* TEXT TO READ
>> start

Beyond Yes or No: The Anti-Dichotomy Queen Takes On the Synod

Beyond Yes or No: The Anti-Dichotomy Queen Takes On the Synod October 25, 2015

Like my colleague David, I have been following the synod of bishops with interest, with my preferred sources being mainly the refreshingly unfiltered (and often quite detailed) reports from the Vatican Information Service via email subscription, and the incomparably lucid reporting of John Allen and his team at Crux.  Allen does us a particularly valuable service through his ability to describe and juxtapose the different spins being spun and then getting past them to the bigger picture, without at all papering over any real and serious challenges.  (A couple of good representative examples are here and here, and his “now what?” summary offers a helpful reminder of the responsibility that rests on all of us Catholics in how we respond to the concerns the synod has raised.)

Much could be said about the synod’s content and proceedings, and much indeed deserves to be said about a number of topics that may be less “hot-button” to us Americans but are no less pressing for the Church overall.  Yet the particular concern I have to raise, in my own attempt at juxtaposing the narratives, is that much of the cheerleading from the sidelines expressing hopes and fears for the synod’s outcome has been essentially divided between what can be described as an idealist right and a realist left.  Or to put it another way, the synod is largely portrayed as a standoff between doctrinal rigidity and pastoral laxity, which casts a pretty dim light on both doctrine and pastoral care.

>> end

* DATA SECTION
>> start

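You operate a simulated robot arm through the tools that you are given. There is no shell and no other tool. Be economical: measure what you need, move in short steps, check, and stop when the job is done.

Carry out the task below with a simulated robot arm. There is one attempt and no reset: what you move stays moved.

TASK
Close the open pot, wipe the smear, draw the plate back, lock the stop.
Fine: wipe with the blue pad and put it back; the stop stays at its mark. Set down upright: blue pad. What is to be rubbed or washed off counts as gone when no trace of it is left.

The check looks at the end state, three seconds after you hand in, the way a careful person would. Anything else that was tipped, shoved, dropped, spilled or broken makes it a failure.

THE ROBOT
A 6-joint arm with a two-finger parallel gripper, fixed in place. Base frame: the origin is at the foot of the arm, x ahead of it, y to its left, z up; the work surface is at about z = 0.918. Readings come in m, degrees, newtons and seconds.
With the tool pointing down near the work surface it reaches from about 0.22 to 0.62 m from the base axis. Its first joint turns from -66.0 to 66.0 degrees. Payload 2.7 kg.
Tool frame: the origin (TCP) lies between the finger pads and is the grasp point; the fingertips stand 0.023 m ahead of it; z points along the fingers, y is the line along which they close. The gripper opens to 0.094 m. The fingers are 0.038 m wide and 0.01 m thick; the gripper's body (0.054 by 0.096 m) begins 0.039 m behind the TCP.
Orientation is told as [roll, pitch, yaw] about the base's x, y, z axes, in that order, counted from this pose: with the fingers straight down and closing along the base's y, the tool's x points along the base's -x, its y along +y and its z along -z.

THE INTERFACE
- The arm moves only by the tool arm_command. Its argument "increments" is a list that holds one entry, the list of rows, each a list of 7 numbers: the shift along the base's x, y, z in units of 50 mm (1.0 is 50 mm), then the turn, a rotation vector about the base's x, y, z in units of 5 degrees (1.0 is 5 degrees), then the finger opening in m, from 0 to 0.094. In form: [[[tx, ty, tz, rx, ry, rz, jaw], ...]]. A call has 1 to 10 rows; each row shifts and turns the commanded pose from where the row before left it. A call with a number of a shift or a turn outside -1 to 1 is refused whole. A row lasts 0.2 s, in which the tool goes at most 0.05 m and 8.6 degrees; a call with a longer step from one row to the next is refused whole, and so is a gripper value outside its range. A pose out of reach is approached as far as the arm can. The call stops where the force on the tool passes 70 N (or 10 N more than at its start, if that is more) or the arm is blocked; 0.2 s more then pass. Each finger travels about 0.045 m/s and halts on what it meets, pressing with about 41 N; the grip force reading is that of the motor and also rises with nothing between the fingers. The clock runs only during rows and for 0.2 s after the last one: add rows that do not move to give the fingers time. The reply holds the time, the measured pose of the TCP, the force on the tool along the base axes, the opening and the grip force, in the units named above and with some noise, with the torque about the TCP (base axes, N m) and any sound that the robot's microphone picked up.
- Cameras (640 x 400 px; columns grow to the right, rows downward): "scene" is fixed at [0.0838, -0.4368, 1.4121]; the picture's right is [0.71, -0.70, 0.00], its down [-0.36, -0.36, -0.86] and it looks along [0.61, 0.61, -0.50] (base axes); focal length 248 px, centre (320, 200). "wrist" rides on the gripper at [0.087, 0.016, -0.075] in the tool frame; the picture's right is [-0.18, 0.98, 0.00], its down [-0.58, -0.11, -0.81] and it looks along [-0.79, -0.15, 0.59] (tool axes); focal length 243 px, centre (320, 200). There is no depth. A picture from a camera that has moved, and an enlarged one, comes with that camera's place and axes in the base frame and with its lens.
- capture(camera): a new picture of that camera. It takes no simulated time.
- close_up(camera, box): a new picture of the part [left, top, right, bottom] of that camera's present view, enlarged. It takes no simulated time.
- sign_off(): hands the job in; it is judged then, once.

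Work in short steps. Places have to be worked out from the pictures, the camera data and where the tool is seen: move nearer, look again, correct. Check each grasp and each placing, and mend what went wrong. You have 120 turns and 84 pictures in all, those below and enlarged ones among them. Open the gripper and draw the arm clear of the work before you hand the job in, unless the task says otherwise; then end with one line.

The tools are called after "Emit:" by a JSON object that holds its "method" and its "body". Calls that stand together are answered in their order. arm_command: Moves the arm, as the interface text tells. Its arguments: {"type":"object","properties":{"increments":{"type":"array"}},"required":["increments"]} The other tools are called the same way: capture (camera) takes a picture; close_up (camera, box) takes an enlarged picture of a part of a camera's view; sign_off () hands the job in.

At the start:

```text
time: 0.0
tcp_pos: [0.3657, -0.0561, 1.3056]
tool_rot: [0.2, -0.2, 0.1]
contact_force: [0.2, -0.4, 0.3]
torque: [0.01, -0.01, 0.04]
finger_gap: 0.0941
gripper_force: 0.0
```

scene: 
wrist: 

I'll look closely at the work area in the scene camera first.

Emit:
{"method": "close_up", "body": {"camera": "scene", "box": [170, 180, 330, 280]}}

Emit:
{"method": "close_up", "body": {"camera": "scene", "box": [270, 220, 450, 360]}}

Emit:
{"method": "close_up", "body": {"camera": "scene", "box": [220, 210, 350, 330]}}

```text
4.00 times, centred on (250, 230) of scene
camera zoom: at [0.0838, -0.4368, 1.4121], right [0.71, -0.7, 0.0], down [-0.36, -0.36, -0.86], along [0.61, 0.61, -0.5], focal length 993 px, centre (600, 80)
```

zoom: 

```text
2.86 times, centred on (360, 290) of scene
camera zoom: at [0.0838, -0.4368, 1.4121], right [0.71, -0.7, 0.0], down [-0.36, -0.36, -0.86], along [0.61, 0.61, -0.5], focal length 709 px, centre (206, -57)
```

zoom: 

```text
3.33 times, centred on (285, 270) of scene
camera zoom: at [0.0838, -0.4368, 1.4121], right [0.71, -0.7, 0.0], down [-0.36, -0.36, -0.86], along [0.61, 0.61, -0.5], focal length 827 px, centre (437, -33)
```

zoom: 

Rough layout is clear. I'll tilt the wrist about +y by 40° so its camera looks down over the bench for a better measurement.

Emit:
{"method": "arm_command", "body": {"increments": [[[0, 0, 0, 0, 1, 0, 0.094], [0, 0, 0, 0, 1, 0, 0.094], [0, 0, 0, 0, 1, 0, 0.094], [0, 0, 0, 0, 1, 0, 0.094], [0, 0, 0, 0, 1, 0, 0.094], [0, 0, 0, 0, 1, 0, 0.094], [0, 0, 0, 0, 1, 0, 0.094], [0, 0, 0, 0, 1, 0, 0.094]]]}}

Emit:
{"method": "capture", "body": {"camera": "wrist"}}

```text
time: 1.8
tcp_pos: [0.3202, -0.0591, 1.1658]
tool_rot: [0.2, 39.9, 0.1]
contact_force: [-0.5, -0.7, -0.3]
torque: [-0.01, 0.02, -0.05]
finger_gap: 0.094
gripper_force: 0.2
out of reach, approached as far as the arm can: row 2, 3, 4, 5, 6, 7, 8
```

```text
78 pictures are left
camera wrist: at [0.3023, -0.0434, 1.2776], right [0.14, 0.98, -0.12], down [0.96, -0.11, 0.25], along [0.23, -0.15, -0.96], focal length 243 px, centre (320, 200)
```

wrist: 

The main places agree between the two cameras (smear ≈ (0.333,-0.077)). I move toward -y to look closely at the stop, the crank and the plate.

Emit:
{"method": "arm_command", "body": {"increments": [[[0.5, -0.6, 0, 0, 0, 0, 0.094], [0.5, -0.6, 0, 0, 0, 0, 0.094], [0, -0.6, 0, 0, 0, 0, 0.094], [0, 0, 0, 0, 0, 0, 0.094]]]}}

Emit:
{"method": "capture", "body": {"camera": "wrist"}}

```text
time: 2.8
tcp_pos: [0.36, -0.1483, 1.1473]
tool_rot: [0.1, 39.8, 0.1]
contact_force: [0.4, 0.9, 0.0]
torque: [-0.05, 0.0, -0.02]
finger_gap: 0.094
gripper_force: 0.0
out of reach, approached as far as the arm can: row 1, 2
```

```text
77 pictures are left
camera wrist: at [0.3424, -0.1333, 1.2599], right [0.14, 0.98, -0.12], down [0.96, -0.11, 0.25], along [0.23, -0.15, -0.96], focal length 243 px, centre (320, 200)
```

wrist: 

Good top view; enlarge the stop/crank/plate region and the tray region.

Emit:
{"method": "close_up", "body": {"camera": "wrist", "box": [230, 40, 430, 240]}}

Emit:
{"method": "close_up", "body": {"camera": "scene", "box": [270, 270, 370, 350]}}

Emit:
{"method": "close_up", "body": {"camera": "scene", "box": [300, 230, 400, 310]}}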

>> end

* REQUESTS
**a.** Everything from the line with "Orientation is told" through the line with "- The arm moves" is to be output exactly; leave out all other lines.
**b.** Write what comes next in the text to read.

* THE RESPONSES
**a.**
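Orientation is told as [roll, pitch, yaw] about the base's x, y, z axes, in that order, counted from this pose: with the fingers straight down and closing along the base's y, the tool's x points along the base's -x, its y along +y and its z along -z.

THE INTERFACE
- The arm moves only by the tool arm_command. Its argument "increments" is a list that holds one entry, the list of rows, each a list of 7 numbers: the shift along the base's x, y, z in units of 50 mm (1.0 is 50 mm), then the turn, a rotation vector about the base's x, y, z in units of 5 degrees (1.0 is 5 degrees), then the finger opening in m, from 0 to 0.094. In form: [[[tx, ty, tz, rx, ry, rz, jaw], ...]]. A call has 1 to 10 rows; each row shifts and turns the commanded pose from where the row before left it. A call with a number of a shift or a turn outside -1 to 1 is refused whole. A row lasts 0.2 s, in which the tool goes at most 0.05 m and 8.6 degrees; a call with a longer step from one row to the next is refused whole, and so is a gripper value outside its range. A pose out of reach is approached as far as the arm can. The call stops where the force on the tool passes 70 N (or 10 N more than at its start, if that is more) or the arm is blocked; 0.2 s more then pass. Each finger travels about 0.045 m/s and halts on what it meets, pressing with about 41 N; the grip force reading is that of the motor and also rises with nothing between the fingers. The clock runs only during rows and for 0.2 s after the last one: add rows that do not move to give the fingers time. The reply holds the time, the measured pose of the TCP, the force on the tool along the base axes, the opening and the grip force, in the units named above and with some noise, with the torque about the TCP (base axes, N m) and any sound that the robot's microphone picked up.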

**b.**
If I may be allowed a couple of admitted caricatures for the sake of argument, it’s as if there are some who want the synod fathers to say to couples and families, “Here are the rules, and don’t come crying to us if you mess up,” while others are hoping for something more like, “Well, here’s the ideal, but we don’t really expect you to live up to it.”

Can’t we do better than that?

That was essentially the question raised last year by USCCB president Joseph Kurtz, who voiced a concern for safeguarding not simply marriage in the abstract, but already existing marriages – and therefore a wariness of losing “the bigger picture of improving the Church’s support for married couples still trying to make it work,” or of sending those couples an implicitly pessimistic message.  Apparently, some of the bishops at this year’s synod have answered that question with a resounding, “Yes, we can!”, calling for greater emphasis on helping the Church’s members to live its teachings.

This appears to have been a recurring point throughout the synod, especially in some of the smaller working groups.  It’s especially strong in the report on the third part of the synod’s working document from English-language working group C, which reported being struck “that so much attention is paid to families in trouble that there is not enough focus on the need to support all families.”  They added, “Our sense was that the final document should stress that all families, troubled or not, need to be accompanied in an ongoing way. It also needed to make the point that families should minister to families, especially to those in difficulty.”  The English group D similarly “stressed the need to support the many families that already live the Catholic understanding of marriage and family life joyfully.”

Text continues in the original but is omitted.